3.鍉针dī zhēn:近代有称作推针。其针体较粗大,针尖钝圆而微尖,如黍粟一样,长3.5寸。用于按摩经脉,按压穴点,不入皮肤,而有导气和血、扶正祛邪功效。《灵枢·九针十二原》“鍉针者,锋如黍栗之锐,主按脉勿陷,以致其气。”《灵枢·九针论》:“鍉针,取法于黍粟之锐,长3.5寸,主按脉取气,令邪出。”《灵枢·官针》:“病在脉,少气当补之者,取以鍉针于井荥分输。”可用于虚证、疼痛证。
別名、推针。経脈の按摩やツボ押しに用いる。皮下には刺入せず、気血をコントロールし、正気(真気)を助け、邪気を追い出す効果がある。
 
4.锋针fēng zhēn:亦称三棱针。《灵枢·九针论》:“锋针,取法于絮针。筩其身,锋其末,长一寸六分,主痈热出血。”又《灵枢·九针十二原》:“锋针者,刃三隅,以发痼疾。”是一种体呈圆柱,针尖锋利,三面有刃的针具。用于浅刺出血,治疗热病、痈肿及经络痼痹等疾患。
別名、三棱针。主に浅刺、皮膚からの排血に用いる。熱病や邪毒による腫脹、風寒湿邪による経絡の不通などを治療する。
 
5.铍针pí zhēn:亦称䤵针、铍刀、剑针。《灵枢·九针论》:“铍针,取法于剑锋,广二分半,长四寸,主大痈脓,两热争者也。”《灵枢·九针十二原》:“铍针者,末为剑峰,以取大脓。”其针形如宝剑,针尖如剑锋,两面有刃,长四寸,宽二分半。主治痈疽脓疡,可以切开排脓放血。
別名、䤵针、铍刀、剑针。主に化膿性皮膚疾患や膿瘍を治療する。切開により排膿、排血ができる。

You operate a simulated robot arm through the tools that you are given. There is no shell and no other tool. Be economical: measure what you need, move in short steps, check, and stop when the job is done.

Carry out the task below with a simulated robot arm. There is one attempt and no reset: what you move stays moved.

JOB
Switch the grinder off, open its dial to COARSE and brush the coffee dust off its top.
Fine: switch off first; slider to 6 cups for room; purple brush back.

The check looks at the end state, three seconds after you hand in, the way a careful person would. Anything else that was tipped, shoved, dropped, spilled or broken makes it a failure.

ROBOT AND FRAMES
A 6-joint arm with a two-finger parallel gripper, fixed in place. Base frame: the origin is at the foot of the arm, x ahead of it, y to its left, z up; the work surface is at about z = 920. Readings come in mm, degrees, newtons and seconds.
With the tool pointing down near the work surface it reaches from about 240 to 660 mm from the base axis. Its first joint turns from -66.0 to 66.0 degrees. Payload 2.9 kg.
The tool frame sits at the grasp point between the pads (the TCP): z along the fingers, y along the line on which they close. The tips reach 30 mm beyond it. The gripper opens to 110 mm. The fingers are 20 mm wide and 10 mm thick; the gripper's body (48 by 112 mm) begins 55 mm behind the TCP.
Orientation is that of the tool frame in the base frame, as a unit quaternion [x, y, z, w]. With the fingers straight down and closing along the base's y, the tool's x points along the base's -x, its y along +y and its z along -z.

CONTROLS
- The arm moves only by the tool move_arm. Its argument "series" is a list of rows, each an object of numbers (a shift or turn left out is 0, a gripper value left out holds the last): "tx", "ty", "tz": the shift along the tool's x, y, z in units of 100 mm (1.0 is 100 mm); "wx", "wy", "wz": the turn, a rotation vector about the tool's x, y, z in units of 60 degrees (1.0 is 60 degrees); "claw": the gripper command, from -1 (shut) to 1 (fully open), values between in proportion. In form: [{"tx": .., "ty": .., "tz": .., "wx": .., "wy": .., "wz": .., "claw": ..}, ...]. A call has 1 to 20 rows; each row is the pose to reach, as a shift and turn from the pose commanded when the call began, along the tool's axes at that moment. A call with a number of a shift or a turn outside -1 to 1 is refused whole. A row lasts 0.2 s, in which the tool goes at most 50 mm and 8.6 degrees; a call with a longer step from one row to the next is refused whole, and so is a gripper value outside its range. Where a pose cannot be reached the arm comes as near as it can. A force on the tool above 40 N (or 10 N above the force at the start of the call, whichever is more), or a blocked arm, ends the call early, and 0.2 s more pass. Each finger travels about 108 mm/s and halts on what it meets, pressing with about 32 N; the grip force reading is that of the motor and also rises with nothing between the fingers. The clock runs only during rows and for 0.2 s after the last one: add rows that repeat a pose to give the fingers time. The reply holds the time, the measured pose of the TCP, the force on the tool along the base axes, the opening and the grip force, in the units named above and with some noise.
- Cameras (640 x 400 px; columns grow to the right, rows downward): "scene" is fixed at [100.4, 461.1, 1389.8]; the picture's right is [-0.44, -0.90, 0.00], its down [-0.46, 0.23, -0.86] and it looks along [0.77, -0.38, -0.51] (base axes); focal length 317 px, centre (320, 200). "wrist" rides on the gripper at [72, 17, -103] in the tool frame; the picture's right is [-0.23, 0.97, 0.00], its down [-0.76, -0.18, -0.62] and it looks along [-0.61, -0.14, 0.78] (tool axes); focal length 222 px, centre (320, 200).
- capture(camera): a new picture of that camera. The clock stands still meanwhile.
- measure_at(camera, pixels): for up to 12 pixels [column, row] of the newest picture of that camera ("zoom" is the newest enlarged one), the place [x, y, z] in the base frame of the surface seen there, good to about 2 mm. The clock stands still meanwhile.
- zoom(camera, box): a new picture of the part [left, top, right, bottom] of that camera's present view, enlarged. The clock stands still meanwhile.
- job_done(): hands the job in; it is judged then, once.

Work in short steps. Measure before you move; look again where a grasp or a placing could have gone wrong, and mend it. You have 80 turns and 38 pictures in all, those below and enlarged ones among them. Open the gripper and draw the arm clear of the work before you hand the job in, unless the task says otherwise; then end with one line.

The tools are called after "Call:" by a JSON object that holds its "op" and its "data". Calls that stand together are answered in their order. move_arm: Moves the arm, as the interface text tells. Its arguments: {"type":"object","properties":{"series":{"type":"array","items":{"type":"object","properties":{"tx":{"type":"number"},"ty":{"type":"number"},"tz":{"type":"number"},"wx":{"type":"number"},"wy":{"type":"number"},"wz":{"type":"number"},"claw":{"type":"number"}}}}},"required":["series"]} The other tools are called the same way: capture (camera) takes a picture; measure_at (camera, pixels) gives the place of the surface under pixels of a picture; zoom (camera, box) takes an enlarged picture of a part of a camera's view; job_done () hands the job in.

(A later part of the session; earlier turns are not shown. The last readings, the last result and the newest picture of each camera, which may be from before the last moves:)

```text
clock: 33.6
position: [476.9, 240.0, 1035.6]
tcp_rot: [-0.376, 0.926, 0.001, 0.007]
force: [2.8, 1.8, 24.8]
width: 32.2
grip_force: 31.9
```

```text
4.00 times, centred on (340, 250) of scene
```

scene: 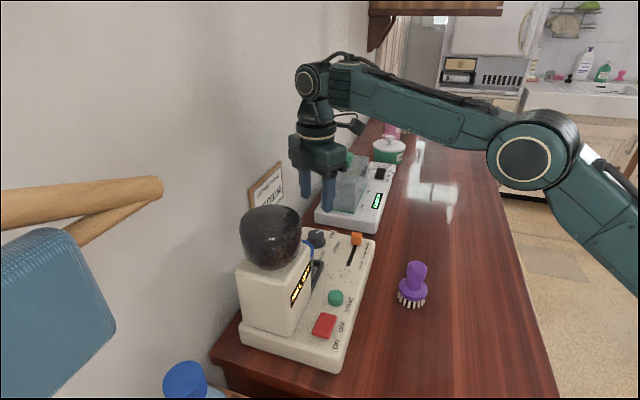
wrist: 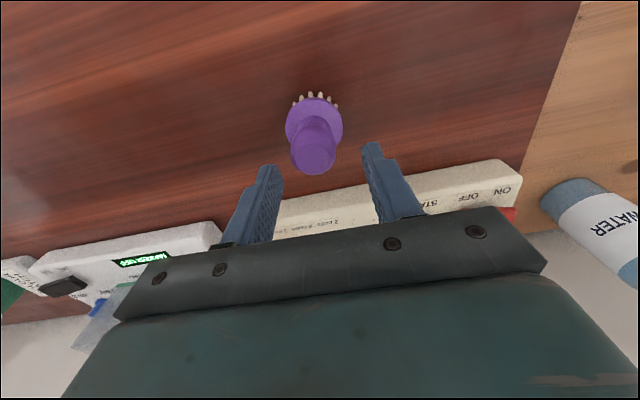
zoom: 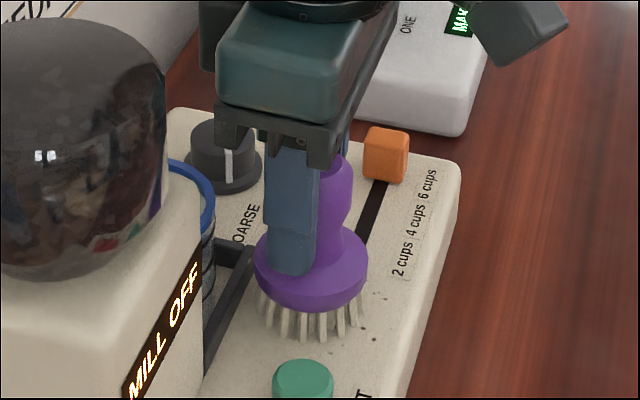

6.圆利针yuán lì zhēn:《灵枢·九针十二原》:“六曰员利针,长一寸六分……大(尖)如氂,且员且锐,中身微大,以取暴气。”是一种针体细小而尖微大圆利的针具,适于刺痈肿痹症。
形状は毫針に近似、太さ約0.45mm以上で、主に脊柱近位や筋肉が厚い部位に用いる。邪毒による腫脹、風寒湿邪による経絡不通を治療する。

7.毫针háo zhēn:《灵枢·九针十二原》:“毫针者,尖如蚊虻喙,静以徐往,微以久留之而养,以取痛痹”。古制毫针长1.6寸(一说3.6寸),尖细如蚊虻之喙,用于治疗邪客经络所致痛痹等疾患。现代临床中应用的毫针为不锈钢制造,规格有0.5寸、1寸、1.5寸、2寸、3寸、4寸等数型,粗细规格为26、28、30、32号,号码小者细,26号以上者称巨针,4寸长以上者称芒针。毫针是针灸临床中最普遍应用的针具。
太さ26号(0.45mm)以上を巨针、長さ4寸(100mm)以上を芒针と称する。風寒湿邪による経絡不通や疼痛などを治療する。鍼灸臨床において最も一般的な鍼。

8.长针cháng zhēn:又名环跳针。《灵枢·九针论》:“长针,取法于綦针,长七寸,主取深邪远痹者也。”《灵枢·九针十二原》:“长针者,锋利身薄,可以取远痹。”其针身长,针尖锋利,而针身细薄,摹仿綦针的式样制成,长七寸。现代所用芒针类此。主治邪气深着,日久不愈的痹症。
別名、环跳针。現代の芒针(長さ100mm以上の毫鍼)に近似。主に深くに邪気がある病や、長期慢性化した風寒湿邪による経絡の不通に用いる。

9.大针dà zhēn:《灵枢·九针十二原》:“九曰大针,长四寸……尖如梃,其锋微员,以写机关之水也。”《黄帝内经太素》卷二十一杨上善注:“梃,当为筵,小破竹也。”意指针身粗如竹筵。又《灵枢·官针》:“病水肿不能通关节者,取以大针。”古代多用于关节水肿。后人将此针于火上烧红后刺病,称火针。《针灸聚英》卷三:“火针,以火烧之可用,即九针中之大针是也。”《针灸大成》卷四即将大针将作“火针,一名燔针。”近人有应用巨针,与大针相类。
古代では関節水腫に対して多用された。その後、火であぶって使用されるようになり、火针と称された。現代では巨针が大针のように使用されている。